((

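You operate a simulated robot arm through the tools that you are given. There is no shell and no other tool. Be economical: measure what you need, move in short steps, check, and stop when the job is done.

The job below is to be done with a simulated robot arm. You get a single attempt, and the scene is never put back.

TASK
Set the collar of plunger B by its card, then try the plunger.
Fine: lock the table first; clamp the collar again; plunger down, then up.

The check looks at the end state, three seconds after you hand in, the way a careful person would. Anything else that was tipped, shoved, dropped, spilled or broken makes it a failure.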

))

◆ **Required task**
Write out again, unchanged, every line from the line containing "Fine: lock the" to the final line of the material above.

◆ **The reply**
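Fine: lock the table first; clamp the collar again; plunger down, then up.

The check looks at the end state, three seconds after you hand in, the way a careful person would. Anything else that was tipped, shoved, dropped, spilled or broken makes it a failure.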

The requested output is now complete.